Yahweh has done great things (Ps 126:1-126:3)

A song of ascents

“When Yahweh restored the fortunes of Zion,

We were like those who dream.

Then our mouth was filled with laughter.

Our tongue was filled with shouts of joy.

Then it was said among the nations.

‘Yahweh has done great things for them.’

Yahweh has done great things for us.

We rejoiced.”

Psalm 126 is another of these short pilgrimage songs or psalms of ascent. Once again, it is a short prayer for deliverance at the time of the return from captivity. When the Israelites under Ezra were restored to Jerusalem and Mount Zion, it was like a dream come true. Their mouths and tongues were filled with laughter and joy. Then the various countries said that Yahweh had done great things for them. The Israelites realized that Yahweh had done great things for them so that they rejoiced.

The futility of other gods (Ps 115:4-115:8)
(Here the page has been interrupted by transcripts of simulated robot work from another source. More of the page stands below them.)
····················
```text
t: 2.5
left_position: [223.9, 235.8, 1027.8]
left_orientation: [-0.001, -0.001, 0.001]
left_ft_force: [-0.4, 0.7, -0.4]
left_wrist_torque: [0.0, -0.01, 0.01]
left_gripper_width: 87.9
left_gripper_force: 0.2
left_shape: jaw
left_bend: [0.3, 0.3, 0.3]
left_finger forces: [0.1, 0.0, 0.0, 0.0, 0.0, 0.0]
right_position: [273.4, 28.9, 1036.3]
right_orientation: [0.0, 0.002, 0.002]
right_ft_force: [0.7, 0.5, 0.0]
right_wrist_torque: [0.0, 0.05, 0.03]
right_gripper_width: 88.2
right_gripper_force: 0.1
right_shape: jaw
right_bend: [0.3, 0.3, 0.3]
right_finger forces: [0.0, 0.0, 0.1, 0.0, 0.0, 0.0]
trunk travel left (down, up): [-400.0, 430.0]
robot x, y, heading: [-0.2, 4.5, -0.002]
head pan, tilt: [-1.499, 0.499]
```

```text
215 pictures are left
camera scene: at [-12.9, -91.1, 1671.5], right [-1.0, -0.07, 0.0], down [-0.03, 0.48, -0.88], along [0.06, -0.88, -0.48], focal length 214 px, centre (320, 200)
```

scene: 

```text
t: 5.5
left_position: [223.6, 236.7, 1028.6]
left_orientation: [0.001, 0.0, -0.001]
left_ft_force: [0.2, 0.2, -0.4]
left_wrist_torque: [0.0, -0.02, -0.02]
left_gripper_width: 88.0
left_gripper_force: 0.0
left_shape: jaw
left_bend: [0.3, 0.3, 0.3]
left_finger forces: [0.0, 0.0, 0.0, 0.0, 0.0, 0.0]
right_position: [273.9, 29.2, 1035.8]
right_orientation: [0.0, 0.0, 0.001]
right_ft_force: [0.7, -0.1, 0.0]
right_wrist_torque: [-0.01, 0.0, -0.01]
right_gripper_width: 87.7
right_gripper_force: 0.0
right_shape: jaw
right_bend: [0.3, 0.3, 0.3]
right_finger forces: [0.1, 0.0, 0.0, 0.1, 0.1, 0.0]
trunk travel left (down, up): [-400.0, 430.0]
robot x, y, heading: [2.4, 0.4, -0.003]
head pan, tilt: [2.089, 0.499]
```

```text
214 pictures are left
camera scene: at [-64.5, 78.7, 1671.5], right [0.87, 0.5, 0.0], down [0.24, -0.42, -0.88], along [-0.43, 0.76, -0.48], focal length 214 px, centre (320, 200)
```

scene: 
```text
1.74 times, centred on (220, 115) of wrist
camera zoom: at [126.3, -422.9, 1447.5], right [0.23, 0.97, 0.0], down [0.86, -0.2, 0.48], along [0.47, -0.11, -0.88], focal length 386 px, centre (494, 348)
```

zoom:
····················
“Their idols are silver and gold.

They are the work of human hands.

They have mouths,

But do not speak.

They have eyes,

But do not see.

They have ears,

But do not hear.

They have noses,

But do not smell.

They have hands,

But do not feel.

They have feet,

But do not walk.

They make no sound in their throat.

Those who make them are like them.

So are all who trust in them.”

The contrast of Yahweh with these gold and silver idols is stark. These idol gods are the works of human hands. They have mouths, eyes, ears, noses, hands, and feet. However, they cannot speak, hear, see, smell, feel, or walk. Thus these impotent idols could not utter any sound. The idols were like those who had made them. They were trusting in themselves. The implication here was that Yahweh, whose name was in the Temple, had the anthropomorphic ability to speak, hear, see, smell, feel, and walk among his people. Many of the Israelite prayers assume this ability as they often pray that Yahweh might speak, hear, and see them.